Themes and Meanings (Masterplots II: American Fiction Series, Revised Edition)
Ignatius’s “worldview,” which he is convinced is very original, embraces such standard ideas of medievalism as Boethius’s wheel of Fortune, which in Ignatius’s mind excuses laziness (all failures are already determined). It also includes most of the canards of modernism. His highly ahistorical vision of the Middle Ages as “a period in which the western world had enjoyed order, tranquility, unity, and oneness with its True God and Trinity” is a sort of bastardization of the vision of the Middle Ages developed by John Ruskin, Henry Adams, and T. S. Elliot. He echoes with comic hyperbole the standard modernist sentiment that contemporary technological society (symbolized in the mind of Ignatius by the Scenicruiser ride he took to Baton Rouge to interview for a teaching job) is “the vortex of the whirlpool of despair,” and he glibly identifies himself with Marcel Proust’s imaginative seclusion and with Kurtz in Joseph Conrad’s Heart of Darkness when, during that one departure from New Orleans to search for a teaching position, “he was faced with the ultimate horror”—work. The novel’s central theme is the necessity of individual effort, and Ignatius exploits references to despair in modern literature as excuses to reject industrial society because that society demands what Ignatius calls “the perversion of having to GO TO WORK.” He gives his fundamental laziness away when, in explaining his preference for New Orleans, he describes it as “a comfortable metropolis which has a certain apathy and stagnation which I find inoffensive.”

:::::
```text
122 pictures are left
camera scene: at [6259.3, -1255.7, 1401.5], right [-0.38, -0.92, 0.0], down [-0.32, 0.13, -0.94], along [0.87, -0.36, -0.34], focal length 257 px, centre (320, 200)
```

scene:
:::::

The novel’s comedy depends repeatedly on the way Ignatius will expend almost unlimited energy, ingenuity, and low cunning to protect his sloth. The book is a send-up of the intellectual self-congratulation and readiness to despair that is promoted by what Saul Bellow calls “the Waste Land mentality,” and, by contrast, it is a celebration of the diversity and crude comic energy that even an “apathetic” city such as New Orleans can contain.
Ignatius is ultimately spared the imprisonment and humiliation that he appears to deserve because his sloth is less powerful than his instinct for self-preservation. His willingness to depart from his room, that travesty of a Proustian monastic cell, and to face adventure and risk in a larger world, symbolically justifies his continued life at large.